もしかしたら3時間10分を切っておらず、3時間11~12分でも「次はサブスリー!」っていうランナーもいらっしゃるでしょう。
確かにそこまでのタイムを出せば、山の頂は少しずつ見えてきますよね。
しかし私は
「ちょっと待ったーー!」
と言いたい。強く言いたい。
「サブスリー沼にハマるよっ!」
って。
「は?もう少しで山の頂上なのに、急に沼??ないでしょー。」
と思うかもしれない。
世の中には様々な沼があるんですよ。
有名なのは「レンズ沼」。
写真好きにはおなじみの言葉ですよね(笑)
ハマるとえらい目に合います。
レンズに使う金額が数十万なら可愛いほうで、100万を軽く超える金額をレンズに投入し、抜け出せない人も多い。
そういうコミュニティすらあって
「レンズ沼へようこそ」
なんて歓迎される(笑)
話が横道にそれてしまいました(;´▽`
サブスリー沼です。
3時間7~8分、ないしは10分前後のレベルから急にサブスリーを目指して4’10/kmで巡航すると、どうなるでしょう。
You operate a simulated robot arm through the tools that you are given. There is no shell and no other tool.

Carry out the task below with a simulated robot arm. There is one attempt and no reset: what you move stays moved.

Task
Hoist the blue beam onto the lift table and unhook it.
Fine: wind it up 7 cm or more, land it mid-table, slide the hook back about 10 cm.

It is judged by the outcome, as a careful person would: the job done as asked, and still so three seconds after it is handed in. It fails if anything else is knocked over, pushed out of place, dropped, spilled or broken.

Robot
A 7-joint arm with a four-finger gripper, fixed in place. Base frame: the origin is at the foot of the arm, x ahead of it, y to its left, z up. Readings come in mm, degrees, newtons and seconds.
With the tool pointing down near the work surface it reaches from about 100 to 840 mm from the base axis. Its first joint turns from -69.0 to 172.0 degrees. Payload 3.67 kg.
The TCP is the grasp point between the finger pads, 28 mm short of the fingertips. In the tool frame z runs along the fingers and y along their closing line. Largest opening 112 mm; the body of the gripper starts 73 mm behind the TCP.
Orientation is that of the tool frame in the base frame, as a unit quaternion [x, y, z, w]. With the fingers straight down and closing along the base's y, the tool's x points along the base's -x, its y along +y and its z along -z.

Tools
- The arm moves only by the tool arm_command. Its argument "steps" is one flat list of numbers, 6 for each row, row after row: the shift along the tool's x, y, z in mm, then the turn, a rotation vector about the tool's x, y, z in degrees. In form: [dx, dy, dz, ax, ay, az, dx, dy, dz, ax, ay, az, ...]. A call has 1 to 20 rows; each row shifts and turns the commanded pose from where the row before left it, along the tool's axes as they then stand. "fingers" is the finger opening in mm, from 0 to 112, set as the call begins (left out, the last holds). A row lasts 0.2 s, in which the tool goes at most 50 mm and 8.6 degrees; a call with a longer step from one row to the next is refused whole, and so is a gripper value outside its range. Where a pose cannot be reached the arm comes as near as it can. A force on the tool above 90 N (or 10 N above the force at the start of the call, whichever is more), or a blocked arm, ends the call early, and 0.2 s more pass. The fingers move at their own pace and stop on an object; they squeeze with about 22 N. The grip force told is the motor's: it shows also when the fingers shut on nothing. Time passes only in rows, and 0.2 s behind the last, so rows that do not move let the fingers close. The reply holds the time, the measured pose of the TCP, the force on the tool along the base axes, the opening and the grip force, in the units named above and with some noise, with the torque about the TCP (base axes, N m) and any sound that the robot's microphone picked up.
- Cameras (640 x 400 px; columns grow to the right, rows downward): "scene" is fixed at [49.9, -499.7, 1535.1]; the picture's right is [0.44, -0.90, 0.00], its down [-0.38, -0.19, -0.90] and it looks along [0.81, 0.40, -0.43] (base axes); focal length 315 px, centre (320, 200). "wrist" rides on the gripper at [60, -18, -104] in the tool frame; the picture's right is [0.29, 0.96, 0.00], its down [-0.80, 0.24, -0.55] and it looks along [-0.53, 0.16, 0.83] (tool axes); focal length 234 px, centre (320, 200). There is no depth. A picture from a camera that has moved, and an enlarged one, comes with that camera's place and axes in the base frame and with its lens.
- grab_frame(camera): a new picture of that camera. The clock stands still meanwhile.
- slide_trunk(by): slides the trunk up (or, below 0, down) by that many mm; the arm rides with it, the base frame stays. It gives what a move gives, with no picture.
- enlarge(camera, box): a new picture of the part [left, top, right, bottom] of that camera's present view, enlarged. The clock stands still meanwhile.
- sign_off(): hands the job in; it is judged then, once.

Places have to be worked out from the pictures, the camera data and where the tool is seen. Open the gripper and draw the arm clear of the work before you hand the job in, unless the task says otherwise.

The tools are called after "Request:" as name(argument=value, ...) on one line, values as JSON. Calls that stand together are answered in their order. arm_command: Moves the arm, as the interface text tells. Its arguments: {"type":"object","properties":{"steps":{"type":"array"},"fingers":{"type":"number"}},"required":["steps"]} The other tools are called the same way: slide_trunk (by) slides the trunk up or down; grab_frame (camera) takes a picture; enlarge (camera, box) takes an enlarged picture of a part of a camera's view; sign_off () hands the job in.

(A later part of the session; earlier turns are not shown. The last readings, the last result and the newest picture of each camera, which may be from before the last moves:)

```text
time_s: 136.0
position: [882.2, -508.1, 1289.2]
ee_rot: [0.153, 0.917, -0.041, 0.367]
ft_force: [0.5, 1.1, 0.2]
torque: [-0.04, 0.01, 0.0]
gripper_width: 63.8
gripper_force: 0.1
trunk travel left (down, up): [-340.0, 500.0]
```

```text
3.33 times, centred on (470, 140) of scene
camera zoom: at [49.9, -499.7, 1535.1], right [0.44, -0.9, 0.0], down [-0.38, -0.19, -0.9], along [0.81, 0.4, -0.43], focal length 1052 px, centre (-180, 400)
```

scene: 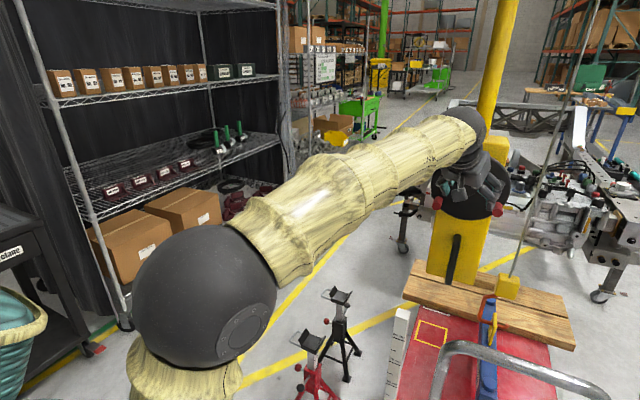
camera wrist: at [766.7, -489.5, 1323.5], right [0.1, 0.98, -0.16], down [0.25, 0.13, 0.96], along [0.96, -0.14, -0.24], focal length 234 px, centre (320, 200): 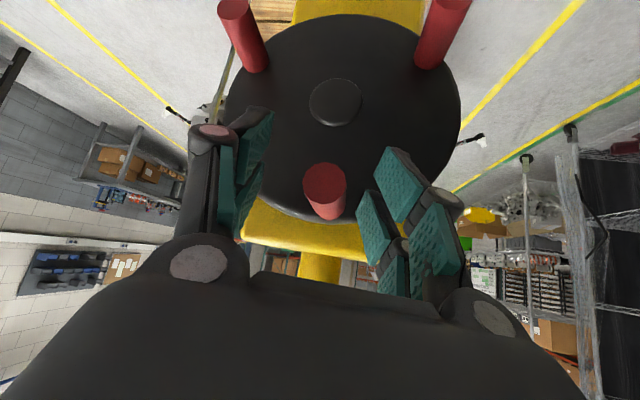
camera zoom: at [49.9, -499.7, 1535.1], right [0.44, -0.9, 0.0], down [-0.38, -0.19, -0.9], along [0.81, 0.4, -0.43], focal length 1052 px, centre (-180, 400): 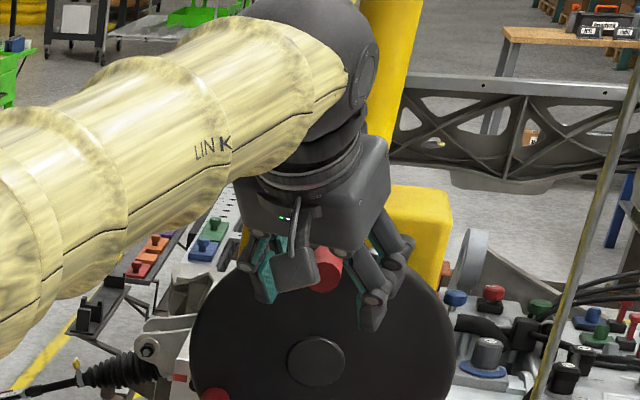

よく見受けられるのが、4’10/kmがオーバーペースで30km以降に大きく撃沈キロ5オーバー、3時間10分とか15分も切れなくなってしまう事が意外と多いんです。
そりゃそうだ。
4’20/kmと4’10/kmで巡航する走力って、キロ5と4’50/kmの秒差と比べたら、レベルが全然違うんだから。
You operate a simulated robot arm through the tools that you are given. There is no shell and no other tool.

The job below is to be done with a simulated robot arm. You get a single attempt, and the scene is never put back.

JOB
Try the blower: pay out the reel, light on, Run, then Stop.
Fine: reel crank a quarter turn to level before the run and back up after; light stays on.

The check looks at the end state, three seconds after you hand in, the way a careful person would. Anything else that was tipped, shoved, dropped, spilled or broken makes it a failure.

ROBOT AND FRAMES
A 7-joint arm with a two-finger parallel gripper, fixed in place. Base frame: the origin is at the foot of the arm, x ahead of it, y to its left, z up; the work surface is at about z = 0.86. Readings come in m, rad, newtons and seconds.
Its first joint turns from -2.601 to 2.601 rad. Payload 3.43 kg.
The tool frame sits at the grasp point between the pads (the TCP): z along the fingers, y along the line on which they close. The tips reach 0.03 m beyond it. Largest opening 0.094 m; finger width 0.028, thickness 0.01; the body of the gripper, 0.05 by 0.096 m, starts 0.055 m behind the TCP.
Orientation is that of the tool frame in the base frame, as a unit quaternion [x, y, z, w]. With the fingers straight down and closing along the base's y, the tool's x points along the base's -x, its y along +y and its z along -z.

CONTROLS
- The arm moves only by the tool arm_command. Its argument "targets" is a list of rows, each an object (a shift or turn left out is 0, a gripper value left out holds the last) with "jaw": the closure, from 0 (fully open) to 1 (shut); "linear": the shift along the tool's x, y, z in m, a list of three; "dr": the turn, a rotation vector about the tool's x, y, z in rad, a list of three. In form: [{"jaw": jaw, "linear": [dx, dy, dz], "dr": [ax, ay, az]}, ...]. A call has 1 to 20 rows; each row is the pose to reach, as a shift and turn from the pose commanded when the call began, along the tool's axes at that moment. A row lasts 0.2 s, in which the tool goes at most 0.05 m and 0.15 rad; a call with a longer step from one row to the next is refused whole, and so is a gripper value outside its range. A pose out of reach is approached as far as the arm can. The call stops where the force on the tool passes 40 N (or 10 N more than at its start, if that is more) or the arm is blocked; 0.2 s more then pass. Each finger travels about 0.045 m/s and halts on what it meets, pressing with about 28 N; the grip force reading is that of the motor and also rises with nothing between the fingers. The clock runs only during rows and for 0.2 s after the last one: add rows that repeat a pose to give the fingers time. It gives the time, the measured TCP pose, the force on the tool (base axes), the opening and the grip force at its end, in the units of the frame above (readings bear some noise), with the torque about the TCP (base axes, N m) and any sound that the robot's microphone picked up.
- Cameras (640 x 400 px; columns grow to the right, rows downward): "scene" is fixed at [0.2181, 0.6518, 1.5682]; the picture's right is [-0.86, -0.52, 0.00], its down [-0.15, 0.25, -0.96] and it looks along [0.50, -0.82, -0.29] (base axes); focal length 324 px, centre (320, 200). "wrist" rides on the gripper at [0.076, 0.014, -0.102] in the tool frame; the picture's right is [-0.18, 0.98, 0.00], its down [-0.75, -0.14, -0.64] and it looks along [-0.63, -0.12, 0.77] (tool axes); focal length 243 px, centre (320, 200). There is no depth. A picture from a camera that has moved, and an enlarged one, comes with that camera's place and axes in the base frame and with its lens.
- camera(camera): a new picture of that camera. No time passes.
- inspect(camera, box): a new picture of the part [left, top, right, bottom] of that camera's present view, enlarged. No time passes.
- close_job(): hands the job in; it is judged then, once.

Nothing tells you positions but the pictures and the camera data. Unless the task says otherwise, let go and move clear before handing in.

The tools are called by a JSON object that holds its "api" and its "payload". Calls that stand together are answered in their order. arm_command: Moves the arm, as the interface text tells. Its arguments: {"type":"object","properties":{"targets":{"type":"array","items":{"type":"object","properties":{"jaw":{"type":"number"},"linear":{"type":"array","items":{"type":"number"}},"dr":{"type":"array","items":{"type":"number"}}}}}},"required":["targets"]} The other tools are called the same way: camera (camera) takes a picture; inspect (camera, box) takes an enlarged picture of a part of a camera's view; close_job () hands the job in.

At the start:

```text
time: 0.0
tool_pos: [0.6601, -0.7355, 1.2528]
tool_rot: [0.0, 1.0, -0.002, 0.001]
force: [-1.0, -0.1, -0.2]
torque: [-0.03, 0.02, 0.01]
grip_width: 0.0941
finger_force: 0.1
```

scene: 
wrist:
その、わずかキロ10秒を縮めるために、4’10/kmで無理なく巡航するべく、みんな怪我と隣り合わせのギリギリの練習をしているワケで、急にはいけない。
撃沈しながらも、
「よーし!次こそは!!」
って、様々なシューズを試したり、色々な練習をしてみて再びサブスリーに挑む。
やはり撃沈して3時間4~6分で軟着陸するものの、目標はサブスリーだから落胆。
そして再び様々なシューズや高級補給食、ウェアなどの備品にもこだわってサブスリーに挑む。サブスリーの為に投入した金額は随分膨らんだw 沼だww
しかし、小撃沈で3時間2~3分。
こうして中々壁が破れずに「沼にハマった状態」になり、そのうち怪我をしたり、モチベーションが下がったりして、惜しいながら結局3時間1~2分が生涯ベストになるランナーって、実は結構多くいらっしゃるように思います。
本当にもったいない。
問題は「目標が遠い」ことと「心理的な壁が出来てしまう」という事。
目標が遠いと「挫折感」ばかりになっちゃう。
本来は細かく目標設定して、達成の喜びを都度味わっていれば、モチベーションの低下は起こりづらいハズ。
そして、無理なく段階を踏んで「4’10/km」に挑戦していける。
サブスリーペースに届かない実力のうちから、長らく「4’10/km」で撃沈し続けていると
「オレにはこのペースは無理なんだ」
って、心理的な壁も出来上がるよ。
「オレにはそんな心理的な壁はねぇ」
と思っていても心の奥でわずかに感じてる事が、サブスリーいけるかどうか、レース最終盤の際の際で出てくるよ。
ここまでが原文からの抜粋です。